Question

How do you find the derivative of $y = \ln \ln (2{x^4})$

Answer 1

Hint : In order to determine the differentiation of the above function with respect to x, we will be using chaining rule by considering $\ln (2{x^4})$ as $f(x)$ and using derivative rule $\dfrac{d}{{dx}}\ln \left( {f(x)} \right) = \dfrac{1}{{f(x)}}.\dfrac{d}{{dx}}(f(x))$ .Now applying this chain rule one more time by considering $2{x^4}$ as $g(x)$ . The derivative of variable $x$ raised to some power n is equal to $n{x^{n - 1}}$ .Using these properties of the derivative you will get your required answer.
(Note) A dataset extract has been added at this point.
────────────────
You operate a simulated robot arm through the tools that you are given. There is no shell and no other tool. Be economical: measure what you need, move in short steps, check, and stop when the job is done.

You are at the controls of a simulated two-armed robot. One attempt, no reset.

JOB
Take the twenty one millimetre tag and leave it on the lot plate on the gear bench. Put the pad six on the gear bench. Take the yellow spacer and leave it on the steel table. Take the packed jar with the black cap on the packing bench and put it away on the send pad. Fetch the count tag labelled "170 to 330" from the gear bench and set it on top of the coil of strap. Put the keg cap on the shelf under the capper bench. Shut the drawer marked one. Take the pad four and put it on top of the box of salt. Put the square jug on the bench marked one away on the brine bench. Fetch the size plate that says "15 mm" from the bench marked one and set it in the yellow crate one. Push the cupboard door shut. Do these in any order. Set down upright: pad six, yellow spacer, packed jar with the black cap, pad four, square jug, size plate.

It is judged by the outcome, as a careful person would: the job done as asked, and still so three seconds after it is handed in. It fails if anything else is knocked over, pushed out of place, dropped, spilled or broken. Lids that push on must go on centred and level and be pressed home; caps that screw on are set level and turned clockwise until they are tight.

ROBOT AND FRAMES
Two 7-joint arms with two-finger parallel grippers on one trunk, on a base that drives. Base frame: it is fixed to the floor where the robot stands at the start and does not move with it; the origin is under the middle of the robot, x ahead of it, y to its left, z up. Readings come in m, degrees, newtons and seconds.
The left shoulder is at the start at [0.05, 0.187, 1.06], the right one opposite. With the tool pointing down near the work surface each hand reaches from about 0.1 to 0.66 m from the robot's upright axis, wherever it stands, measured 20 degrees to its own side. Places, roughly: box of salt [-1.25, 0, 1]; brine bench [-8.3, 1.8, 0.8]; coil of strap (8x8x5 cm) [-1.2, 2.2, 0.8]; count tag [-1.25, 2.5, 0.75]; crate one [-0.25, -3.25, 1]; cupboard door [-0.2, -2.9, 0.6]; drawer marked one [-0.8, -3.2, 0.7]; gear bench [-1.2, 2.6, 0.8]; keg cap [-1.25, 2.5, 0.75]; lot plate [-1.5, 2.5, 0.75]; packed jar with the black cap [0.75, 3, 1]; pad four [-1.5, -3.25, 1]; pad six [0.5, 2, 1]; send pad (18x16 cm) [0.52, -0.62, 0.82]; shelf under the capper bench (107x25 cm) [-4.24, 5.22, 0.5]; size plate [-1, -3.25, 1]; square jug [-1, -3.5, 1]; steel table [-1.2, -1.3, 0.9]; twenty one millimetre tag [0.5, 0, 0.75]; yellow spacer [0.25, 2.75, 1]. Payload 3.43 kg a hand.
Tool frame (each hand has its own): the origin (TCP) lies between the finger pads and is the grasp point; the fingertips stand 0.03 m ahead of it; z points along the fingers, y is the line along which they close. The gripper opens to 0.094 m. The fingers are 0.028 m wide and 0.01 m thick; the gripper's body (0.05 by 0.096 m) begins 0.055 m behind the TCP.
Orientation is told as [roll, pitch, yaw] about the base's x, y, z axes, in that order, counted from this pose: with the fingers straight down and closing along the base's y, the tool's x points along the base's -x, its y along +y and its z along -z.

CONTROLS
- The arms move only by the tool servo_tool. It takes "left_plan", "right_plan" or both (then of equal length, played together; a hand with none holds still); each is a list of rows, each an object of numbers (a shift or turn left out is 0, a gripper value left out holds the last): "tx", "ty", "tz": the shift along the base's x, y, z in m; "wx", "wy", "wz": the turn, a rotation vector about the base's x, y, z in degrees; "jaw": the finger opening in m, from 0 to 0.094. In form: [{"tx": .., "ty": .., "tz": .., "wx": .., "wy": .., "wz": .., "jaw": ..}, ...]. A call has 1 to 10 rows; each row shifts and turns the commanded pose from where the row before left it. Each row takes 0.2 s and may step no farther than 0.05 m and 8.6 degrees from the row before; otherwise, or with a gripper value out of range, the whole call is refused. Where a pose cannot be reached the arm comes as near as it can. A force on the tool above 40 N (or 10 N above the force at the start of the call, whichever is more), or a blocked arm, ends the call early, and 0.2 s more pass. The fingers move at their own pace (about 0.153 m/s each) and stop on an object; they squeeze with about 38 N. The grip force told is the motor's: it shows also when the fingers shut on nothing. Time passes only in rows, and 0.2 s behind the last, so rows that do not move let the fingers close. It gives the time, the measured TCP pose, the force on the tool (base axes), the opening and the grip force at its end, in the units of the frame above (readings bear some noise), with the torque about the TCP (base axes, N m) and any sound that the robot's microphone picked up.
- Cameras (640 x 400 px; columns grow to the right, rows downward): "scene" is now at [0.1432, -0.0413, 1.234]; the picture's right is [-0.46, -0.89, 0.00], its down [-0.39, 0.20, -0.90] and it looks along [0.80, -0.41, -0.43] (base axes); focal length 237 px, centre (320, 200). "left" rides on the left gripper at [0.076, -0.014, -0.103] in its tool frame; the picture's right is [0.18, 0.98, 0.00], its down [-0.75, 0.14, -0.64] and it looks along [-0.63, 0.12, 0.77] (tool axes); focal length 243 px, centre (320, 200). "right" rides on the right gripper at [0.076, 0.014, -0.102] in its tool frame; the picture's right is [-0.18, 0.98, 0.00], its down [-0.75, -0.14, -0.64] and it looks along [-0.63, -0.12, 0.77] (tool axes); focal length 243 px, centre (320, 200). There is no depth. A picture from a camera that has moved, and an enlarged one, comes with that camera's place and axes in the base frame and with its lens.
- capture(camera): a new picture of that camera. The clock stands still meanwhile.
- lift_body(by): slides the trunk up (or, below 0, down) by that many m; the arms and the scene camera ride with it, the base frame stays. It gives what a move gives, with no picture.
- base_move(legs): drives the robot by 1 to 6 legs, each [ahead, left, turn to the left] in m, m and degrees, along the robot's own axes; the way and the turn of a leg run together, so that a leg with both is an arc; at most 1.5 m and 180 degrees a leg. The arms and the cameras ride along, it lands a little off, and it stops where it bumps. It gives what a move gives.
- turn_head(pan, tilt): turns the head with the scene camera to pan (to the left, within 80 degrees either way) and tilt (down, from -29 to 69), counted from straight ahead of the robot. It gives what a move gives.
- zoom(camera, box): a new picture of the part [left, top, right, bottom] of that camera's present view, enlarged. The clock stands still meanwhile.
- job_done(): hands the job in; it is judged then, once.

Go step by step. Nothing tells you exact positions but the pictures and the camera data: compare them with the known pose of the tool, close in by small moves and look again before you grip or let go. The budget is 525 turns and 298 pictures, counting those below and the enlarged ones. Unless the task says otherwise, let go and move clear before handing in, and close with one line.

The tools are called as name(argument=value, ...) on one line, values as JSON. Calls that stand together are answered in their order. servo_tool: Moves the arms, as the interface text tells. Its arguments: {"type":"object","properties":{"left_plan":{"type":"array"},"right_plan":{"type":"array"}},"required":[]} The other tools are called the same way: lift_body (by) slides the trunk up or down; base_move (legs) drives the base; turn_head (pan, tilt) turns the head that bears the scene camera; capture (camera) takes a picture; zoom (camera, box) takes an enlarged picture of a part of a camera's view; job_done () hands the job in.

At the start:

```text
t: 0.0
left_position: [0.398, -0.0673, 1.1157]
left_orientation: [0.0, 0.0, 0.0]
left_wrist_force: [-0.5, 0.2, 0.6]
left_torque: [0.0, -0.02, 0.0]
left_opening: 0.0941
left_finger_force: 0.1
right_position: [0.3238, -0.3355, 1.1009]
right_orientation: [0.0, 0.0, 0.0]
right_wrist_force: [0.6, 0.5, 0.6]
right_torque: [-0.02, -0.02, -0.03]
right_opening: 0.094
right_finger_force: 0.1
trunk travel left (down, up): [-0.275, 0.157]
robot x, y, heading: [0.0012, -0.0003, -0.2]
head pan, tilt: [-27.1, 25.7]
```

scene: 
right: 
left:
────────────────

Complete step by step solution:
We are Given a expression $y = \ln \ln (2{x^4})$ and we have to find the derivative of this expression with respect to x.
$y = \ln \ln (2{x^4})$
We have to find the first derivative of the above equation

$$\dfrac{d}{{dx}}\left[ y \right] = y' \\\ y' = \dfrac{d}{{dx}}\left( {\ln \ln (2{x^4})} \right) \;$$

Let’s assume $\ln (2{x^4})$ be a function of x i.e. $f(x)$ .
$y' = \dfrac{d}{{dx}}\left( {\ln (f(x))} \right)$ -----------(1)
Now Applying Chain rule to the above derivative which says that if we are not given a single variable $x$ and instead of it a function is given( $f(x)$ )then the derivative will become
$\dfrac{d}{{dx}}\ln \left( {f(x)} \right) = \dfrac{1}{{f(x)}}.\dfrac{d}{{dx}}(f(x))$
We know that Derivative of $\ln x$ is $\dfrac{d}{{dx}}(\ln x) = \dfrac{1}{x}$
Putting $\dfrac{d}{{dx}}\ln \left( {f(x)} \right) = \dfrac{1}{{f(x)}}.\dfrac{d}{{dx}}(f(x))$ in the equation (1)
$y' = \dfrac{1}{{f(x)}}.\dfrac{d}{{dx}}(f(x))$
Putting back $f(x)$
$y' = \dfrac{1}{{\ln (2{x^4})}}.\dfrac{d}{{dx}}(\ln (2{x^4}))$
Now applying the chain rule by assuming $2{x^4}$ as $g(x)$ ,
$y' = \dfrac{1}{{\ln (2{x^4})}}.\dfrac{d}{{dx}}\ln (g(x))$ --------(2)
so the derivative of $\ln (g(x))$ will be defined as
$\dfrac{d}{{dx}}\ln \left( {g(x)} \right) = \dfrac{1}{{g(x)}}.\dfrac{d}{{dx}}(g(x))$
Putting this value in equation (2) we get ,
$y' = \dfrac{1}{{\ln (2{x^4})}}.\dfrac{1}{{g(x)}}.\dfrac{d}{{dx}}(g(x))$
Putting the value of $g(x)$ ,our equation becomes
$y' = \dfrac{1}{{\ln (2{x^4})}}.\dfrac{1}{{2{x^4}}}.\dfrac{d}{{dx}}(2{x^4})$
As we know the derivative of x raised to power n is $\dfrac{d}{{dx}}({x^x}) = n{x^{n - 1}}$ ,so

$$y' = \dfrac{1}{{\ln (2{x^4})}}.\dfrac{1}{{2{x^4}}}.\dfrac{d}{{dx}}(2{x^4}) \\\ y' = \dfrac{1}{{\ln (2{x^4})}}.\dfrac{1}{{2{x^4}}}.(4)(2){x^3} \\\ y' = \dfrac{{(4)(2){x^3}}}{{\left( {2{x^4}} \right)\ln (2{x^4})}} \;$$

Simplifying more further, we get
$y' = \dfrac{4}{{\left( x \right)\ln (2{x^4})}}$
Therefore , the derivative of $y = \ln \ln (2{x^4})$ with respect to x is equal to $\dfrac{4}{{\left( x \right)\ln (2{x^4})}}$ .
So, the correct answer is “ $\dfrac{4}{{\left( x \right)\ln (2{x^4})}}$ ”.

Note : 1. Calculus consists of two important concepts one is differentiation and other is integration.
2.What is Differentiation?
It is a method by which we can find the derivative of the function .It is a process through which we can find the instantaneous rate of change in a function based on one of its variables.
Let y = f(x) be a function of x. So the rate of change of $y$ per unit change in $x$ is given by:
$\dfrac{{dy}}{{dx}}$ .
3. . Indefinite integral=Let $f(x)$ be a function .Then the family of all its primitives (or antiderivatives) is called the indefinite integral of $f(x)$ and is denoted by $\int {f(x)} dx$
The symbol $\int {f(x)dx}$ is read as the indefinite integral of $f(x)$ with respect to x.